3 of 121 comments (clear)

  1. Re:ALL OF THE SERVICES by jellomizer · · Score: 3, Insightful

    Open Source isn't as free as most people think it is.
    Free and Open Specifications have far more value then Source Code does.
    And No Open Source doesn't mean the specifications are Open automatically, There is a lot of ways to hide stuff in source code that would make comprehending the logic far more complex then just a normal reverse engineering of it. There is also a lot of system particular calls which may be the case as well.

    For example a lot of old Legacy Applications will save data files by just dumping the memory structure into the file in raw binary format. I can take this code it will compile and work on a different platform but wouldn't be able to read the data files, Because how the system handled memory was different (such a using Big Endian vs Little Endian which is more common today) or just how an integer may be classified 16bit, 32bit, 64bit....

    Open Source alone doesn't make it free or open. It just gives you the source code, which you may be able to alter some features without having to do a full rewrite.

    --
    If something is so important that you feel the need to post it on the internet... It probably isn't that important.
  2. Re:Not a Fan of UEFI by bws111 · · Score: 4, Informative

    As is normal on slashdot, 99% of the people complaining about UEFI appear to have absolutely no idea what it is or does. UEFI has nothing to do with 'fancy graphics set-up screens (although it may make creating such screens much easier). On all of the UEFI-based systems I have used, the setup screens look exactly like BIOS screens.

    And WTF does UEFI have to do with giving Microsoft a monopoly? If anything, it does exactly the opposite. The access to firmware functions is provided by standardized UEFI calls, not proprietary drivers provided by a device manufacturer.

  3. Solve the forking problem by... forking??? by nateman1352 · · Score: 4, Interesting

    I fully agree with Microsoft that UEFI has a forking problem. But that is caused by the fact that BIOS vendors take tianocore as a baseline and extend it. The root of the issue is that tianocore itself does not provide a complete UEFI firmware implementation, it gets about 40% of the way there and expects the Silicon vendors (Intel, AMD, NVidia, Qualcomm, etc.) and BIOS vendors (AMI, Phoenix, Insyde, Biosoft, etc.) to fill in the rest with proprietary code. This problem is actually almost identical to the Android fragmentation problem. But really what Microsoft has done here is create another fork for their Surface products.

    The good thing is that Microsoft has open sourced a lot of that fork and have pushed the percentage forward from 40% to maybe 50 or 60%. If you look at what they have released though it is very customized for Surface... they have come up with their own answers for a lot of stuff that the UEFI specification already has answers for; the BIOS setup menu/HII database being the most notable. The percentage gained could be much higher if they didn't insist on duplicating code already in tianocore just because they think they know better. Separately, the tianocore guys are also trying to solve the fragmentation problem. A complete open source UEFI firmware implementation is under development right now: https://github.com/tianocore/edk2-platforms/tree/devel-MinPlatform I am one of the active contributors to tianocore. It is my hope that if Microsoft is truly interested in trying to solve the fragmentation problem that they are willing to work with tianocore and contribute to it instead of building their own competing open source community.

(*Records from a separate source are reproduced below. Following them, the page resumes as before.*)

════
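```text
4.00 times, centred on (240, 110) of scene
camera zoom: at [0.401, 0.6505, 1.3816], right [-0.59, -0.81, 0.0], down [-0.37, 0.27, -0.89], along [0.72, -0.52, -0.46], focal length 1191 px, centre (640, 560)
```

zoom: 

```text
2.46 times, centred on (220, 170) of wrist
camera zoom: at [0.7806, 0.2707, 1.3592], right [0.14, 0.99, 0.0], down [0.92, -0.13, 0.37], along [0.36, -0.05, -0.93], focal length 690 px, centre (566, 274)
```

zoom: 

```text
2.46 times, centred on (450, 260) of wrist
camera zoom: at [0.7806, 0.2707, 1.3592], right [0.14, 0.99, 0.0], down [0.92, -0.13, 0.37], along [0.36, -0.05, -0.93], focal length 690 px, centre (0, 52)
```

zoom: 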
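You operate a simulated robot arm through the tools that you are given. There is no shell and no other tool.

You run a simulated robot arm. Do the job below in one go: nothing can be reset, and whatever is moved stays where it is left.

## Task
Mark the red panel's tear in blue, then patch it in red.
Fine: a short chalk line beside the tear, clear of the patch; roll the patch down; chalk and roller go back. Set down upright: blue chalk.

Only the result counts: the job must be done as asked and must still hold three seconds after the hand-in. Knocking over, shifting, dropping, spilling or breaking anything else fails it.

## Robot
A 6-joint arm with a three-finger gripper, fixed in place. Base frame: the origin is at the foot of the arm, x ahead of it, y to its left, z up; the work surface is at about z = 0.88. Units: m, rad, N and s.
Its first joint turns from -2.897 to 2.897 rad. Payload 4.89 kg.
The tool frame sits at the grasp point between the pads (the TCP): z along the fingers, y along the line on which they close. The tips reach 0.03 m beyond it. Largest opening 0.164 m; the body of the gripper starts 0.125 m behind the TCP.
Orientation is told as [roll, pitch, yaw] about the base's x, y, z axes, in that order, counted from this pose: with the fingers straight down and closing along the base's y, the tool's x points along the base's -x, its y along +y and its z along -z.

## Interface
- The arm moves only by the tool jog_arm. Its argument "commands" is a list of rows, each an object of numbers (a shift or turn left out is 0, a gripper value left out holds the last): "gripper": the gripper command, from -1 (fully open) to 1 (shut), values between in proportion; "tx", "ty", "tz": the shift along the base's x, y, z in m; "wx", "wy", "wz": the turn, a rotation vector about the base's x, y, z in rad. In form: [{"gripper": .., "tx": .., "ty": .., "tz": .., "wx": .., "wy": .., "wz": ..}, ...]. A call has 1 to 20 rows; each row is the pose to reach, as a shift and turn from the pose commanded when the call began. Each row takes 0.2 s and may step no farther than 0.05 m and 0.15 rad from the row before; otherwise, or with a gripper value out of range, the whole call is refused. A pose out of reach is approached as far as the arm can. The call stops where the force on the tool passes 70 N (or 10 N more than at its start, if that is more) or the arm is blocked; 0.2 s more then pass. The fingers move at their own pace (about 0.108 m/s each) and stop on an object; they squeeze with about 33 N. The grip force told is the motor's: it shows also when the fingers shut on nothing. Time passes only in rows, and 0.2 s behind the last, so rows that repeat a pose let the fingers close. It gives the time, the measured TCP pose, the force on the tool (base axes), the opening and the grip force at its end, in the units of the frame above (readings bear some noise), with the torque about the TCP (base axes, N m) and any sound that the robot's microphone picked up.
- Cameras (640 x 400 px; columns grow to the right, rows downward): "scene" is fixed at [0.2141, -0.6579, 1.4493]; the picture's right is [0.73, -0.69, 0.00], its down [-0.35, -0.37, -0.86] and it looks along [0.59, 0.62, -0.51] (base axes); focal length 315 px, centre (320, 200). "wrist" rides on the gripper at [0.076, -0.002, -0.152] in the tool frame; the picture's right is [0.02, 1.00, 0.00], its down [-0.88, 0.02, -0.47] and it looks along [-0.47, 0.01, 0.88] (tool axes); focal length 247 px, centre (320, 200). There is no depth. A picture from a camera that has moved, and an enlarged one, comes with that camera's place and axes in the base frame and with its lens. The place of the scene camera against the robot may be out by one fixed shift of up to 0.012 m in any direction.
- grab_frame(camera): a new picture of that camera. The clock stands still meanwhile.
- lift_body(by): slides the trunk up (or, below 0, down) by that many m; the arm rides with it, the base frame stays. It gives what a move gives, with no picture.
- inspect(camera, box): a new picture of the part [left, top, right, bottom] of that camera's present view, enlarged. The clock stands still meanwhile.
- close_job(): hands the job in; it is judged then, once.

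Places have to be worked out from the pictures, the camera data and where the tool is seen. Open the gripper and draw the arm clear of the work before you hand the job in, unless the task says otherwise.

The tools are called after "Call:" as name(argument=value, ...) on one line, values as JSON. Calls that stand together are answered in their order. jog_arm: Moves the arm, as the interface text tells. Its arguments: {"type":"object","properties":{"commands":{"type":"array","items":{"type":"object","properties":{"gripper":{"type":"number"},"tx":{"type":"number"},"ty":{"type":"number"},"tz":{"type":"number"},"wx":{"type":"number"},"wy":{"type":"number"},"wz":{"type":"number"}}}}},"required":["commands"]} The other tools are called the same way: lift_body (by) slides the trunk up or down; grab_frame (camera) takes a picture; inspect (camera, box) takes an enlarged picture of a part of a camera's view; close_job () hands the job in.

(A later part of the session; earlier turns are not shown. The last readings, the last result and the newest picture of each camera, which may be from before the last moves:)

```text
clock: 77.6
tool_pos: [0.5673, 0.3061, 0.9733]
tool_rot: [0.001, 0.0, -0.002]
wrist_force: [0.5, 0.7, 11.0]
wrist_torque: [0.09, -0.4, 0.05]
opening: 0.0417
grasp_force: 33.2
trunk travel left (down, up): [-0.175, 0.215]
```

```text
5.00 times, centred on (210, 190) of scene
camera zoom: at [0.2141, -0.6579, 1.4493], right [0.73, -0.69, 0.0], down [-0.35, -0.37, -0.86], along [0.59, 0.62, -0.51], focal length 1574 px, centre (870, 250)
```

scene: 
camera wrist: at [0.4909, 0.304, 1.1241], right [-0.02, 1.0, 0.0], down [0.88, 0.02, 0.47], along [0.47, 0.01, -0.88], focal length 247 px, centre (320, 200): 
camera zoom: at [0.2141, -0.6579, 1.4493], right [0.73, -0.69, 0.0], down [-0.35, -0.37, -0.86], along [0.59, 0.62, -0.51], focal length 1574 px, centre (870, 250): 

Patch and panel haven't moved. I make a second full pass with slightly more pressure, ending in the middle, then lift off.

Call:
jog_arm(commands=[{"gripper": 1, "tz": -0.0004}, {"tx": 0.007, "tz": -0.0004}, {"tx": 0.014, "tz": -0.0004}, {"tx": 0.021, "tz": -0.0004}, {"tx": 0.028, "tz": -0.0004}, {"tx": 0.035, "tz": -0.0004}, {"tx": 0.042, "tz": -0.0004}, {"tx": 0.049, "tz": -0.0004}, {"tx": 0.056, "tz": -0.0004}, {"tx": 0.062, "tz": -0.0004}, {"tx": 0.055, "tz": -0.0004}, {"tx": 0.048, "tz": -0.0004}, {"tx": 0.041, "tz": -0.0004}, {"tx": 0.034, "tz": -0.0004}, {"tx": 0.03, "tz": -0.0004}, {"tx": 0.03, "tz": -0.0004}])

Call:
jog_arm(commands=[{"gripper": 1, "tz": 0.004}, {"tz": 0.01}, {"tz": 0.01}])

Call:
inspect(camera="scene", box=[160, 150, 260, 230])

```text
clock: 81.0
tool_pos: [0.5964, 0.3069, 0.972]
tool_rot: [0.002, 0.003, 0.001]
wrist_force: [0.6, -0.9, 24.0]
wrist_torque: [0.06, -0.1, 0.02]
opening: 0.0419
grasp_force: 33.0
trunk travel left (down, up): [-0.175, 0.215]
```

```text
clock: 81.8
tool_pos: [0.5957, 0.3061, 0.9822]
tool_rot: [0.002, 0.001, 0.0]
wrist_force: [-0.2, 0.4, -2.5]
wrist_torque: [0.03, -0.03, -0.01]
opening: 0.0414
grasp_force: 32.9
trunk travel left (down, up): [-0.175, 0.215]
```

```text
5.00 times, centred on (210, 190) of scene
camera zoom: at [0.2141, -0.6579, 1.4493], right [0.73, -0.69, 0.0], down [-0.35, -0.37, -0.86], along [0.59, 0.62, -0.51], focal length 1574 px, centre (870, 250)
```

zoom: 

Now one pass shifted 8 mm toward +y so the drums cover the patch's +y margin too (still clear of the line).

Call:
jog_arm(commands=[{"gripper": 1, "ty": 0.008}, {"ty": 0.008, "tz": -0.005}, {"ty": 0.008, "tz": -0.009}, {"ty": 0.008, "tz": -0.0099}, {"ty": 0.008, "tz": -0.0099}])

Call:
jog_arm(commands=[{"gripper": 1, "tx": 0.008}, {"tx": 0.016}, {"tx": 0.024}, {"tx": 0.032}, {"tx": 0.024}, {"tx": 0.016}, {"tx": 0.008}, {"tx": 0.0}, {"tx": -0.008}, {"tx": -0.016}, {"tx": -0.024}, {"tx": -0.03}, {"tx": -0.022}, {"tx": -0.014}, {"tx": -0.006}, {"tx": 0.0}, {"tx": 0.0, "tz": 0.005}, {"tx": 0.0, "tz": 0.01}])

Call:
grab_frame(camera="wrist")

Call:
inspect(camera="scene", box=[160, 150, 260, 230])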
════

    The one thing that all of us should keep an eye on is the potential for a Microsoft attempt to use the Windows Hardware Compatibility Program to force every PC on the planet to use MU. Creating a firmware mono-culture would give Microsoft much more control over the PC industry than Windows itself already affords them. They could turn every PC into nothing more than a Surface with a different OEM logo on the lid. It's certainly one way of solving UEFI's forking issue, but it would significantly strengthen the walled garden they are trying to build with Windows 10 at the same time.